Written problem 1:
What does the text shown say from "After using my" through "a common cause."? Give the exact wording.
Written problem 2:
Keep the text shown going from its last sentence.
>> start Material
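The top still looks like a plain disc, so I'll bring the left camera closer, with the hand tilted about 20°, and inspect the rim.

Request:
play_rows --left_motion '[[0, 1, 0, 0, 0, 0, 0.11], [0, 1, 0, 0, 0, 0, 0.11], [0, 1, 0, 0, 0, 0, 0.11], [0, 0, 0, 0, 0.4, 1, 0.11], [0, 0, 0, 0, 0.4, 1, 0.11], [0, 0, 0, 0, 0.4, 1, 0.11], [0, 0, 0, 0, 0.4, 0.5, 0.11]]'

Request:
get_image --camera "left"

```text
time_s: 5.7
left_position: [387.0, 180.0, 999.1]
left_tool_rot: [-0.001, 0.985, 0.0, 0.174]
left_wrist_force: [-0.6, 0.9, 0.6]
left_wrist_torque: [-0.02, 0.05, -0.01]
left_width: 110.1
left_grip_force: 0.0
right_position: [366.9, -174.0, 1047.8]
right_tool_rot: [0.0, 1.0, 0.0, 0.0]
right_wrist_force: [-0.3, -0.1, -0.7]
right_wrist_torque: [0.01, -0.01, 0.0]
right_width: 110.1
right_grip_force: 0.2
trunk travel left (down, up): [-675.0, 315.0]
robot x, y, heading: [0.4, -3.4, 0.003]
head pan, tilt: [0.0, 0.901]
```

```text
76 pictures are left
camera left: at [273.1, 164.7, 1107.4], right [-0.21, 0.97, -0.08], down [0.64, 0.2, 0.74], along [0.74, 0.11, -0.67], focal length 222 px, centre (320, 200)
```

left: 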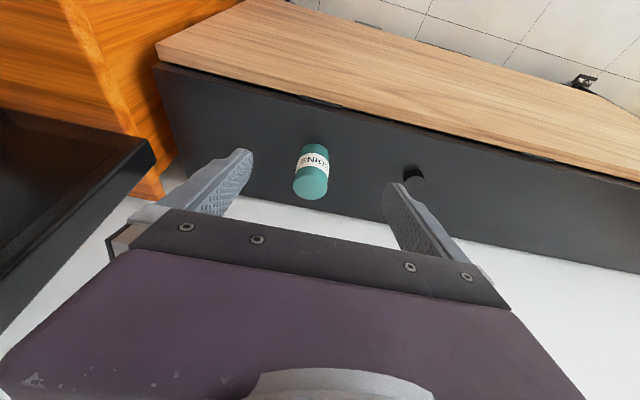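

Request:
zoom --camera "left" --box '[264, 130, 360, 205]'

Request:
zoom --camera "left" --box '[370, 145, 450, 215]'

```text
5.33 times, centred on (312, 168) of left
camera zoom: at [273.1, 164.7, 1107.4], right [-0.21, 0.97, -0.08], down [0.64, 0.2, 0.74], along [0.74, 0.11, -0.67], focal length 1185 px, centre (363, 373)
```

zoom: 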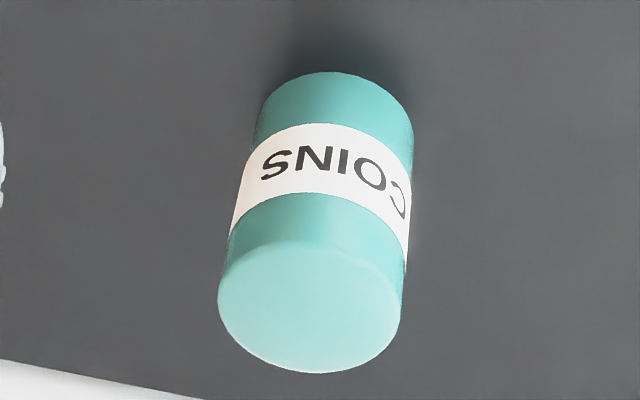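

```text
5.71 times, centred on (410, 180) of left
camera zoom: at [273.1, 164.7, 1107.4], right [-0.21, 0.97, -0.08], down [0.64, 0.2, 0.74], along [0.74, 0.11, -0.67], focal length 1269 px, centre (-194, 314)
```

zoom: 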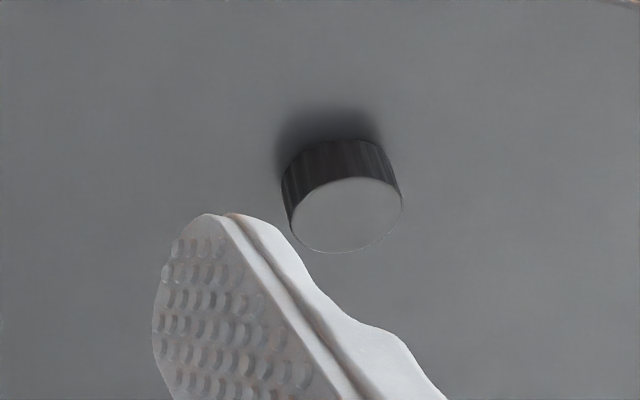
>> end Material
>> start Text shown
ACPI deep dive

It’s been a while since I blogged, and I thought this was cool enough to share.

After using my ThinkPad T14 for a while, I noticed that the LED above the power button (which doubles as the fingerprint sensor) can change colors - green and orange - in addition to the default white. I observed this during fingerprint registration and authentication on Windows, where it shows the scanner status:

White - default power indicator when the fingerprint scanner is not in use.
Green - sensor is ready and actively waiting for your finger.
3 orange blinks - if:
- the fingerprint is not recognized during login, or
- the finger needs to be repositioned during registration.

None of this happens on Arch Linux. I wanted to understand why, and ideally fix it. I also noticed a second issue: the microphone mute LED stays on permanently, regardless of whether the microphone is actually muted. I suspected both problems might share a common cause.

Discovering `thinkpad_acpi` Link to heading

After some searching, I came across the ThinkPad ACPI Extras Driver. This is a Linux kernel driver that exposes ThinkPad-specific hardware - including LEDs, hotkeys, and the embedded controller - to userspace. It communicates with the firmware through ACPI (Advanced Configuration and Power Interface) and the ACPI EC (Embedded Controller).

I spent a while reading about ACPI to understand what I was dealing with. In short:

ACPI is a standard that lets the OS communicate with firmware for power management and hardware control. It uses a bytecode language called AML that is compiled into tables stored in firmware.
>> end Text shown
Expected answer 1:
After using my ThinkPad T14 for a while, I noticed that the LED above the power button (which doubles as the fingerprint sensor) can change colors - green and orange - in addition to the default white. I observed this during fingerprint registration and authentication on Windows, where it shows the scanner status:

White - default power indicator when the fingerprint scanner is not in use.
Green - sensor is ready and actively waiting for your finger.
3 orange blinks - if:
- the fingerprint is not recognized during login, or
- the finger needs to be repositioned during registration.

None of this happens on Arch Linux. I wanted to understand why, and ideally fix it. I also noticed a second issue: the microphone mute LED stays on permanently, regardless of whether the microphone is actually muted. I suspected both problems might share a common cause.

Expected answer 2:
The most important table is the DSDT (Differentiated System Description Table), which contains all the AML methods describing how to interact with hardware - including LEDs.
The RSDP (Root System Description Pointer) is the entry point - it’s a small structure the OS finds at boot that points to the rest of the ACPI table hierarchy. It’s not where the action is; it’s just the signpost.
The EC (Embedded Controller) is a small microcontroller on the motherboard that manages low-level hardware like LEDs, battery, thermal sensors, and keyboard hotkeys. ACPI methods talk to it by reading and writing EC registers.

Dumping and reading the DSDT Link to heading

The DSDT is accessible directly from Linux:

sudo cat /sys/firmware/acpi/tables/DSDT > /tmp/dsdt.bin
cd /tmp
iasl -d dsdt.bin   # decompile AML bytecode to readable DSL

Searching the decompiled output for LED-related methods immediately turned up something useful:

Method (LED, 2, NotSerialized)
{
    Local0 = (Arg0 | Arg1)
    If (H8DR)
    {
        HLCL = Local0
    }
    Else
    {
        WBEC (0x0C, Local0)
    }
}

The LED method takes two arguments - a LED number and a state - ORs them together, and writes the result to the EC register HLCL (at offset 0x0C). The encoding is:

Lower nibble = LED selector (which LED)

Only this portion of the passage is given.